I'm asked to calculate the surface area of
$$D : x^2 + y^2 + z^2 = 4 , \quad z \geq 1.$$
My attempt
Let
$$x=2\sin{\theta}\cos{\phi}$$
$$y=2\sin{\theta}\sin{\phi}$$
$$z=2\cos{\theta}$$
where
$$ 0 \leq \theta \leq \frac{\pi}{3}$$
$$0\leq\phi\leq2\pi.$$
I realize the normal vector to the surface is $(x,y,z)$ which has length $\sqrt{x^2 + y^2 + z^2} = 2$.
Surface area is calculated by integrating over the area D, with the length of the normal vector as the integrand. But since I changed the surface D to the surface given by the spherical coordinate system (call this surface E), I need to add a factor to compensate (Jacobi Determinant).
But since I've got a variable substitution with 3 functions and 2 variables, this won't be a square matrix so I won't be able to take the determinant of it.
What am I doing wrong?
Best Answer
The simpler solution is to note that the searched area is a spherical cap with height $h=1$, and as bsis a circle of radius $a=\sqrt{3}$ in a sphere of radius $r=2$. So its surface is given by the formula: $$ S=2 \pi r h=\pi(a^2+h^2)= 4\pi $$
Note that this formula can be proved in an ''elementary'' way, as you can see here:Archimedes' derivation of the spherical cap area formula.

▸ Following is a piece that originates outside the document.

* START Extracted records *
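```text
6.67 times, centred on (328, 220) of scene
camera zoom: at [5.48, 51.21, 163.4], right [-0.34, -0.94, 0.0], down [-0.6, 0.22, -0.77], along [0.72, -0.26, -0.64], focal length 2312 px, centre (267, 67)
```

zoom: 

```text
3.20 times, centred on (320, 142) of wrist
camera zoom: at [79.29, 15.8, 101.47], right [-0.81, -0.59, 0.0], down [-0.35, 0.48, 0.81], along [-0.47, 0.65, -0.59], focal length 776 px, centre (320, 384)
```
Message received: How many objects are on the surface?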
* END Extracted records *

If you want to use the integral calculus, than the surface element in spherical coordinates is $ dS=r^2\sin \theta d\theta d\varphi$, so the integral is:
$$ \int_0^{2\pi}\int_0^{\pi/3}4 \sin \theta d\theta d \varphi $$ where $\pi/3$ is the angle between the $z$ axis and the radius of the sphere at the basis of the cap. And you can verify that this gives the same result.